In una New Orleans assai poco cinematografica e ridotta a sgangherato teatro dell’assurdo, il trentenne Ignatius Reilly è una sorta di solitario partigiano in una guerra di resistenza contro il cattivo gusto e la mancanza “di teologia e geometria” negli esseri umani, giunta evidentemente alle sue battute conclusive. Ragiona e si muove come sull’orlo di un baratro, elevandosi a baluardo ultimo di una morale di suo alquanto contraddittoria, messa costantemente a dura prova da un progresso bugiardo, dalle perversità di un ottimismo generalizzato e dalla crescente libertà sessuale e nei costumi che, ai suoi occhi gialli e blu pieni d’alterigia, appare come irrefrenabile e perniciosa licenziosità senza freni inibitori.

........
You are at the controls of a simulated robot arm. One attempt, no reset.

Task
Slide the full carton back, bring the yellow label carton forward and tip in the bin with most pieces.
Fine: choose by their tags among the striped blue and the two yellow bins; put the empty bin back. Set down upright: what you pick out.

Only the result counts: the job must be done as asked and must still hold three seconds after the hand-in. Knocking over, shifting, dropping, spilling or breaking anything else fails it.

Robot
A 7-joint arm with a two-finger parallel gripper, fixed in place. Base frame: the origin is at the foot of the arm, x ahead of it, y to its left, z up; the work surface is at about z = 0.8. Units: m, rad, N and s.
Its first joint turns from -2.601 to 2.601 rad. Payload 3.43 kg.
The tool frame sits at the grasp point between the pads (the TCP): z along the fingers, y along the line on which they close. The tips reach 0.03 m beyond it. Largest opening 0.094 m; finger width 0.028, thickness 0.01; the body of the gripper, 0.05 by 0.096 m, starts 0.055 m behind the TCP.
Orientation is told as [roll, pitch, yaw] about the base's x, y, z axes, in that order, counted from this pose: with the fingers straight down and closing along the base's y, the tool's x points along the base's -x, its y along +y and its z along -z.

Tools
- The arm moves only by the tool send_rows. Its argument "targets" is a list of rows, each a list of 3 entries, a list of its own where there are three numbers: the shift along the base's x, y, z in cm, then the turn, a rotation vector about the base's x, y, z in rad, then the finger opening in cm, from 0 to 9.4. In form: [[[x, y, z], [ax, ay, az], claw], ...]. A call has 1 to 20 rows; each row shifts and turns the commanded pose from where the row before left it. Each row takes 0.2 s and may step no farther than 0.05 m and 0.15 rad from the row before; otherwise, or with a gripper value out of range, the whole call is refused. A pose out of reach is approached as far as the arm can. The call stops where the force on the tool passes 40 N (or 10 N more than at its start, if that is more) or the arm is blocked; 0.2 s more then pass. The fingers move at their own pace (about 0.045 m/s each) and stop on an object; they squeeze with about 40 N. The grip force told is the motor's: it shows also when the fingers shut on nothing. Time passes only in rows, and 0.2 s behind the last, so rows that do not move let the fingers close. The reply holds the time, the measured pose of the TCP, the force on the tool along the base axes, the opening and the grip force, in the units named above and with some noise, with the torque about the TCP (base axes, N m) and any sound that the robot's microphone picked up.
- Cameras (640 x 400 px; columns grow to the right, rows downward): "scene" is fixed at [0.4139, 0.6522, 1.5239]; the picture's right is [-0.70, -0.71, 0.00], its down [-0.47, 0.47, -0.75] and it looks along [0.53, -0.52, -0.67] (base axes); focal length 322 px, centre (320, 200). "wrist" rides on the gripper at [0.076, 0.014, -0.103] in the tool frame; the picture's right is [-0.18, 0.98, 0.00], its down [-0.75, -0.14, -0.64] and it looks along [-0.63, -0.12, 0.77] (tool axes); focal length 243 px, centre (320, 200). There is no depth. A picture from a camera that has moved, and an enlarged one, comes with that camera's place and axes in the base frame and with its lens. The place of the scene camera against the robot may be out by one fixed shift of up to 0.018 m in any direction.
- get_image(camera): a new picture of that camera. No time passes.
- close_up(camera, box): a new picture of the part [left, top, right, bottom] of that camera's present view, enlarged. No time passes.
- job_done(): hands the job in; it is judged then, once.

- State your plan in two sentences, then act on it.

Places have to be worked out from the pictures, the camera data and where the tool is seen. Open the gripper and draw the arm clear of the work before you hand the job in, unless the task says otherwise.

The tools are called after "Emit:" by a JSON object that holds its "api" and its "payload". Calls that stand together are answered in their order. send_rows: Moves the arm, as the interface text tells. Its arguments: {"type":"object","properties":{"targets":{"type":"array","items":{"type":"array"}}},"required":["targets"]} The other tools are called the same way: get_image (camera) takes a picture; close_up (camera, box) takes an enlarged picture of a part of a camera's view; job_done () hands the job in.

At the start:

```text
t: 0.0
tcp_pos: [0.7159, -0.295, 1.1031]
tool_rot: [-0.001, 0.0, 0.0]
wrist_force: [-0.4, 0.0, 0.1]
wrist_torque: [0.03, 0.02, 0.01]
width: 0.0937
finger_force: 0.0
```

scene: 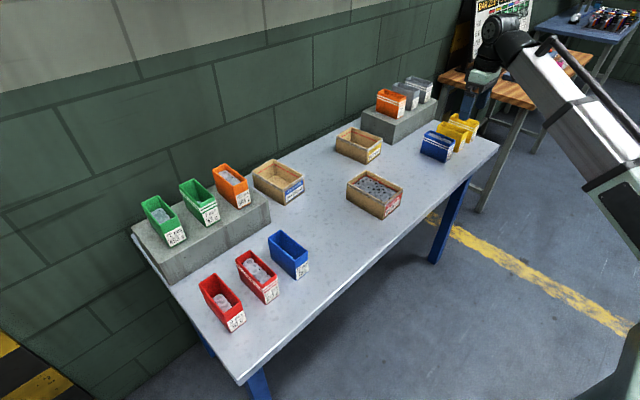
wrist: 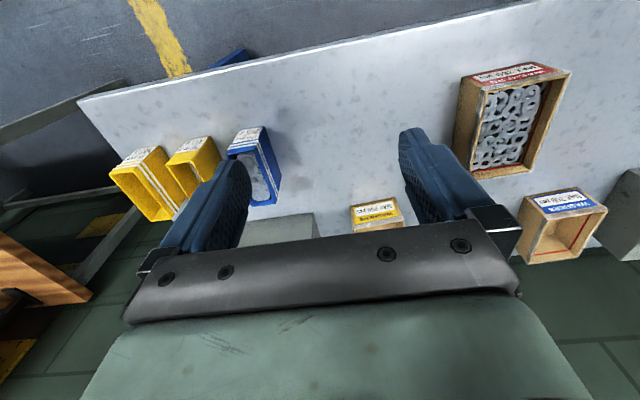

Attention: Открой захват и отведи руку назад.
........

Il rubicondo Ignatius ci viene presentato sin dalle prime pagine come un pazzo furioso. E’ chiaramente un soggetto moralista, reazionario, bigotto, onanista, indisponente, viziato e infantile. Un paranoide sociopatico, abbigliato in modo pratico e confortevole quanto grottesco, convinto che la sua folle ed “eroica” Weltanschauung instilli odio e paura negli altri (“Sono un anacronismo vivente. Questo la gente lo capisce e mi diventa ostile”) spingendoli a fare comunella contro di lui. In libertà nella sua testa si agitano come spettri senza requie pensieri deliranti, frutto di un’intelligenza fervida e assai poco convenzionale. Nonostante l’aspetto gretto e volgare, Ignatius è infatti anche una persona colta che ha scelto di laurearsi con tutta calma, coltiva aspirazioni da grande scrittore e si sta faticosamente dedicando alla stesura di un interminabile pamphlet, sconclusionato trattato di storia comparata elogio del Medioevo più fosco e violento atto d’accusa “contro il nostro secolo” e l’illuminismo, esorcizzato come simbolo di un mondo barbaro e considerato l’origine di tutti i mali moderni.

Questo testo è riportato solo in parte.